| WRITTEN EXERCISE |
The data must be written out once more, precisely as given. Format the lines as a JSON array of strings and drop empty lines.

| DATA EXCERPT |
★ ★ ★ ★ ★

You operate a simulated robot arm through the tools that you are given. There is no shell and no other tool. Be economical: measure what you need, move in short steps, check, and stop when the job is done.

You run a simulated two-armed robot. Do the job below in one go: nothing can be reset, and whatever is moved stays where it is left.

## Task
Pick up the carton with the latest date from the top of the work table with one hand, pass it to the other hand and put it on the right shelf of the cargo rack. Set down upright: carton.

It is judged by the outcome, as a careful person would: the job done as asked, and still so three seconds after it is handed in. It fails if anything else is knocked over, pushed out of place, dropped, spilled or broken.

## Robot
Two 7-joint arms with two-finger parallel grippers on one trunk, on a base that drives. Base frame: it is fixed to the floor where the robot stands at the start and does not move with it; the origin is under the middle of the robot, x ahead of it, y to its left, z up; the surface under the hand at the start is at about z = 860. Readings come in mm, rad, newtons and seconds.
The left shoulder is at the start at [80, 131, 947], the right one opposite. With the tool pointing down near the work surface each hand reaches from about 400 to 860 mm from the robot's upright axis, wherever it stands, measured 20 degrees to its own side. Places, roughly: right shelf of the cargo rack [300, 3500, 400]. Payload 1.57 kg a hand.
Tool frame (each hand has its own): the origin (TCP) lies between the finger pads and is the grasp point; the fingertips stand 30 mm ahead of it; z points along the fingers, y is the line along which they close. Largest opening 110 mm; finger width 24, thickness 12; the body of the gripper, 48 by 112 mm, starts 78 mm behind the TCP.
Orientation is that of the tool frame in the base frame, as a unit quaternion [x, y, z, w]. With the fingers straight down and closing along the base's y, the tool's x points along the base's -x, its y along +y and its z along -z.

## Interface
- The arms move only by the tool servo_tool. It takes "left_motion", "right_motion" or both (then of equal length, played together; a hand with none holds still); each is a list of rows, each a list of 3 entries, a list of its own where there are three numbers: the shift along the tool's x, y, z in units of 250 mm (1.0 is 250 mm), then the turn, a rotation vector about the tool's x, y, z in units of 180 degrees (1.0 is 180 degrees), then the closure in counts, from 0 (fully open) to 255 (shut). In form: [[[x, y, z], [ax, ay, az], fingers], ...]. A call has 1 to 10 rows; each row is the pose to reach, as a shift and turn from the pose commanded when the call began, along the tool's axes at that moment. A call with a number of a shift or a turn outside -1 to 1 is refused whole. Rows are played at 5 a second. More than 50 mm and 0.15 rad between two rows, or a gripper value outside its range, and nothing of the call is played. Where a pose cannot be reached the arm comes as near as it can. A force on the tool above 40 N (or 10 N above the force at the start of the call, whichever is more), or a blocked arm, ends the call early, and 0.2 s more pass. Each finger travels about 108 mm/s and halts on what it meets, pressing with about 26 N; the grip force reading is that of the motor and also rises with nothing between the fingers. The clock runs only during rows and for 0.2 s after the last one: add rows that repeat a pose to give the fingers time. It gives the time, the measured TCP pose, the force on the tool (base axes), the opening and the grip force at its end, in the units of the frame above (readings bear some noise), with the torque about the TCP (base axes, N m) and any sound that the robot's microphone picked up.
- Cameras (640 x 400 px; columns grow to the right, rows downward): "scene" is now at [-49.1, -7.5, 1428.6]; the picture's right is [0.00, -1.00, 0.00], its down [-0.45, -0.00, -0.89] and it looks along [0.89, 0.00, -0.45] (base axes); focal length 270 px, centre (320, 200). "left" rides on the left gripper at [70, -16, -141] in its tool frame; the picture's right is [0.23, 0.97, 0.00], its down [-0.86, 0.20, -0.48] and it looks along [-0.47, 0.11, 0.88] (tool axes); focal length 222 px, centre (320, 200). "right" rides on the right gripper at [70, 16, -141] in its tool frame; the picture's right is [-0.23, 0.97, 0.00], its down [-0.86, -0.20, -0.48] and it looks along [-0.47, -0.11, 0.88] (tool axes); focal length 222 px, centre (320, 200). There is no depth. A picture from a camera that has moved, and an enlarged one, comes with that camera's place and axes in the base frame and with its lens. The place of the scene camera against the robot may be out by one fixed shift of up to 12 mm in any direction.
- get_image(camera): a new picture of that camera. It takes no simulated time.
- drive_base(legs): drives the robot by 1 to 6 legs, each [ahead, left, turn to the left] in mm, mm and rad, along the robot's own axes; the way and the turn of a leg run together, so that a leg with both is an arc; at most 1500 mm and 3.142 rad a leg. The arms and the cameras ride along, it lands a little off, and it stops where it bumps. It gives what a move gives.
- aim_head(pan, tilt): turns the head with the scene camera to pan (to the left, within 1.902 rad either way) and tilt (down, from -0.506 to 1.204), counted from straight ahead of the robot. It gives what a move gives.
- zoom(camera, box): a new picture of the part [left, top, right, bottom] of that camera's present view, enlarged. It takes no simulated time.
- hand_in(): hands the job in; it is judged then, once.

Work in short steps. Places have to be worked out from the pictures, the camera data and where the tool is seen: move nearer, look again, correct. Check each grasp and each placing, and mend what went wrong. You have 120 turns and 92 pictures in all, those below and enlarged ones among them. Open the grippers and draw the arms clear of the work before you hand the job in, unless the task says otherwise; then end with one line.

★ ★ ★ ★ ★

| SOLUTION TO THE PROBLEM |
[
  "You operate a simulated robot arm through the tools that you are given. There is no shell and no other tool. Be economical: measure what you need, move in short steps, check, and stop when the job is done.",
  "You run a simulated two-armed robot. Do the job below in one go: nothing can be reset, and whatever is moved stays where it is left.",
  "## Task",
  "Pick up the carton with the latest date from the top of the work table with one hand, pass it to the other hand and put it on the right shelf of the cargo rack. Set down upright: carton.",
  "It is judged by the outcome, as a careful person would: the job done as asked, and still so three seconds after it is handed in. It fails if anything else is knocked over, pushed out of place, dropped, spilled or broken.",
  "## Robot",
  "Two 7-joint arms with two-finger parallel grippers on one trunk, on a base that drives. Base frame: it is fixed to the floor where the robot stands at the start and does not move with it; the origin is under the middle of the robot, x ahead of it, y to its left, z up; the surface under the hand at the start is at about z = 860. Readings come in mm, rad, newtons and seconds.",
  "The left shoulder is at the start at [80, 131, 947], the right one opposite. With the tool pointing down near the work surface each hand reaches from about 400 to 860 mm from the robot's upright axis, wherever it stands, measured 20 degrees to its own side. Places, roughly: right shelf of the cargo rack [300, 3500, 400]. Payload 1.57 kg a hand.",
  "Tool frame (each hand has its own): the origin (TCP) lies between the finger pads and is the grasp point; the fingertips stand 30 mm ahead of it; z points along the fingers, y is the line along which they close. Largest opening 110 mm; finger width 24, thickness 12; the body of the gripper, 48 by 112 mm, starts 78 mm behind the TCP.",
  "Orientation is that of the tool frame in the base frame, as a unit quaternion [x, y, z, w]. With the fingers straight down and closing along the base's y, the tool's x points along the base's -x, its y along +y and its z along -z.",
  "## Interface",
  "- The arms move only by the tool servo_tool. It takes \"left_motion\", \"right_motion\" or both (then of equal length, played together; a hand with none holds still); each is a list of rows, each a list of 3 entries, a list of its own where there are three numbers: the shift along the tool's x, y, z in units of 250 mm (1.0 is 250 mm), then the turn, a rotation vector about the tool's x, y, z in units of 180 degrees (1.0 is 180 degrees), then the closure in counts, from 0 (fully open) to 255 (shut). In form: [[[x, y, z], [ax, ay, az], fingers], ...]. A call has 1 to 10 rows; each row is the pose to reach, as a shift and turn from the pose commanded when the call began, along the tool's axes at that moment. A call with a number of a shift or a turn outside -1 to 1 is refused whole. Rows are played at 5 a second. More than 50 mm and 0.15 rad between two rows, or a gripper value outside its range, and nothing of the call is played. Where a pose cannot be reached the arm comes as near as it can. A force on the tool above 40 N (or 10 N above the force at the start of the call, whichever is more), or a blocked arm, ends the call early, and 0.2 s more pass. Each finger travels about 108 mm/s and halts on what it meets, pressing with about 26 N; the grip force reading is that of the motor and also rises with nothing between the fingers. The clock runs only during rows and for 0.2 s after the last one: add rows that repeat a pose to give the fingers time. It gives the time, the measured TCP pose, the force on the tool (base axes), the opening and the grip force at its end, in the units of the frame above (readings bear some noise), with the torque about the TCP (base axes, N m) and any sound that the robot's microphone picked up.",
  "- Cameras (640 x 400 px; columns grow to the right, rows downward): \"scene\" is now at [-49.1, -7.5, 1428.6]; the picture's right is [0.00, -1.00, 0.00], its down [-0.45, -0.00, -0.89] and it looks along [0.89, 0.00, -0.45] (base axes); focal length 270 px, centre (320, 200). \"left\" rides on the left gripper at [70, -16, -141] in its tool frame; the picture's right is [0.23, 0.97, 0.00], its down [-0.86, 0.20, -0.48] and it looks along [-0.47, 0.11, 0.88] (tool axes); focal length 222 px, centre (320, 200). \"right\" rides on the right gripper at [70, 16, -141] in its tool frame; the picture's right is [-0.23, 0.97, 0.00], its down [-0.86, -0.20, -0.48] and it looks along [-0.47, -0.11, 0.88] (tool axes); focal length 222 px, centre (320, 200). There is no depth. A picture from a camera that has moved, and an enlarged one, comes with that camera's place and axes in the base frame and with its lens. The place of the scene camera against the robot may be out by one fixed shift of up to 12 mm in any direction.",
  "- get_image(camera): a new picture of that camera. It takes no simulated time.",
  "- drive_base(legs): drives the robot by 1 to 6 legs, each [ahead, left, turn to the left] in mm, mm and rad, along the robot's own axes; the way and the turn of a leg run together, so that a leg with both is an arc; at most 1500 mm and 3.142 rad a leg. The arms and the cameras ride along, it lands a little off, and it stops where it bumps. It gives what a move gives.",
  "- aim_head(pan, tilt): turns the head with the scene camera to pan (to the left, within 1.902 rad either way) and tilt (down, from -0.506 to 1.204), counted from straight ahead of the robot. It gives what a move gives.",
  "- zoom(camera, box): a new picture of the part [left, top, right, bottom] of that camera's present view, enlarged. It takes no simulated time.",
  "- hand_in(): hands the job in; it is judged then, once.",
  "Work in short steps. Places have to be worked out from the pictures, the camera data and where the tool is seen: move nearer, look again, correct. Check each grasp and each placing, and mend what went wrong. You have 120 turns and 92 pictures in all, those below and enlarged ones among them. Open the grippers and draw the arms clear of the work before you hand the job in, unless the task says otherwise; then end with one line."
]